Autumn hues - got to love conkers!

Whenever you look for a prompt - especially if you're choosing it for a group to work from - there are several things you probably need to take into account.

How well do you know the group you're working with? If you know them well, you can look for something suited to their abilities or preferred genres. If you have only a general idea - like when you go into a school, for example, and know only that there will be a wide range of abilities - you might have to have a mixture of prompts, or a prompt with a few extra pointers for those who need a little more direction or lack a wild imagination.

Three things - taken from a bag of many, the weird and wonderful combos
always get younger children fired up 

Are you working with visual or wordy people? Is a picture going to be better than a written starter sentence? (I've found that children work best with visual prompts for example, because not all of them have the same writing or reading ability, but they do still have damn fine story ideas!) Is it worth trying a tactile prompt, using physical objects to awaken the senses?

Paint charts - as good for the pictures of rooms as for the paint names

As someone with a very vivid and visual imagination, I get rather twitchy when I find something that feels too restrictive to use as a prompt. For example, I found a smashing picture prompt on a website, but my interest waned when I saw that the prompt wasn't actually the picture as such, it was the half-page story starter written to go with it. I didn't want to finish off someone else's story, especially not a detective story. I wanted to write my own. I didn't want what I was being offered - and of course, I don't have to use it as given. You can apply the self-edit mantra of 'Accept, Adapt, Reject' just as easily to writing prompts as to a WIP - but straightaway I felt tied to one direction only with this particular prompt (and many others on the same site). I much prefer more open prompts to give myself, and those I'm helping to write, the best possible chance to come up with something they want to write.

My absolute favourite prompt - paint samples.
Be inspired by the colour or their names

You'll know from past blogs that my previous NIBS prompts have included baskets of autumn leaves and seeds; random objects taken from my shelves; CD playlists; photos; Victorian photographs; paint samples... I think you really are only limited by your imagination as to what you can use as a prompt. But the secret in group working is to keep the prompt as big as possible so it's accessible for pretty much.

This particular month, we had two starter exercises, which created a lot of laughter with some really off the wall scenarios. (Wotsit bikini, anyone? Or a war between Wotsits and Pringles?)

NIBS Task 1.
'Due to the incident on November 14th, Wotsits are no longer allowed in the canteen. Thank you for your consideration.'

We had to describe the incident in question - I envisaged a new starter being told to "Stick those Wotsits in the canteen", and the manager coming in later to find them literally stuck to the walls with mayo and ketchup and brown sauce...!

NIBS Task 2.
'There was a list of things that could have gone wrong that day, but ........... was not on it.'

What went wrong? I had finding a pirahna in the bath. Or Hairy Harold coming in for a back wax. *shudder*

NIBS Task 3 - the main event.
We all had to bring a writing prompt taken from the website of Tomi Adeyemi, author of YA fantasy Children of Blood and Bone. A lot of the prompts were quite dark, and not everyone in the group is used to writing dark, but there were some inspired and unsettling pieces. Most startling was that two people used the same prompt and came up with the similar scenario of a childhood memory replaying in the narrator's head - one based on personal experience - and yet they couldn't have been more different in style and approach. (Which is another good thing to do with a prompt - give everyone the same prompt, and see how many different directions it can go to, or not, as the case may be)

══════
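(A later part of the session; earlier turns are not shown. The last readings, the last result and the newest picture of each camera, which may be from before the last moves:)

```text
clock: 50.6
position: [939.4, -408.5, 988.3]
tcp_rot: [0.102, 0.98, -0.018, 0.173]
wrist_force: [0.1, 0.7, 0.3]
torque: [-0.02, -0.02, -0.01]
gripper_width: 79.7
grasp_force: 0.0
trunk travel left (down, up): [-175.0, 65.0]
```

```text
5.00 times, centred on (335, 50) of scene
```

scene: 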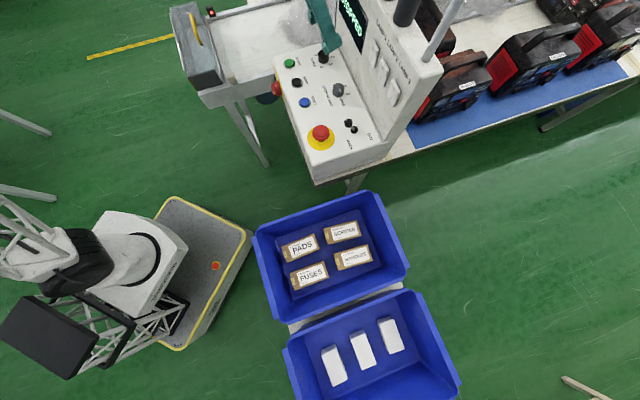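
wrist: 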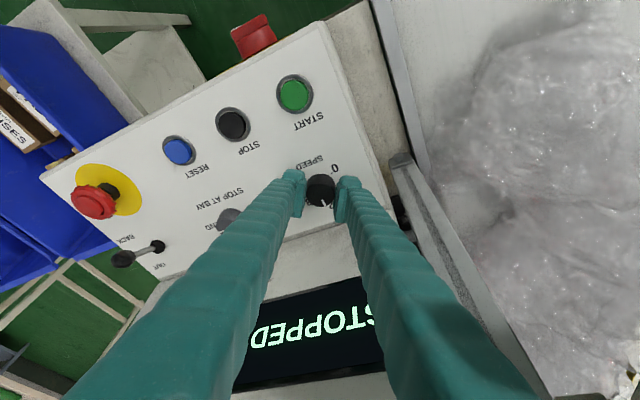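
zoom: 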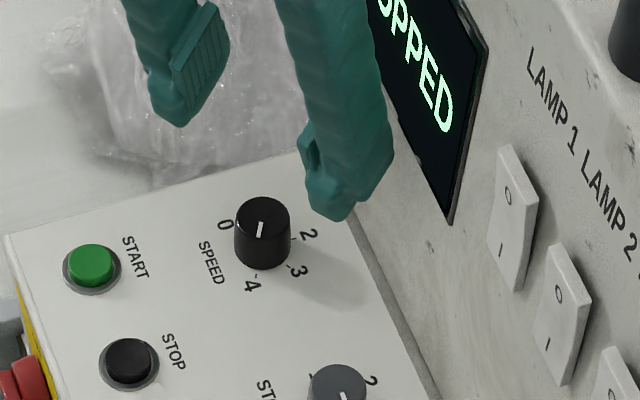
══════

Anyway, I chose this one: 'Every night you visit me. Sometimes in dreams. Sometimes in nightmares.' Here's what I ended up with...I think it's more of a poem than a story?

Every night you visit me.
Sometimes in dreams.
Sometimes in nightmares.
My subconscious sees you, my love,
   sees the light and the dark.

I leave the dreams reluctantly,
the ghost of your arms wrapped around me,
the gentlest of kisses weighing heavy on my lips, 
my heart beating a lover's tattoo.

But the nightmares I fight to escape, 
struggling to reach consciousness.
To lie in the darkness panting 
   as though I have run from you for real,
skin tingling from lines you carved in it,
throat tight from the squeeze of your fingers.

Every night you visit me, sometimes in dreams,
   sometimes in nightmares.
Which is our truth, my love?

What kind of prompts do YOU prefer as a writer? Which do you struggle with? And do you have a favourite you'd like to share? You never know, you might have found something that the NIBSers could use!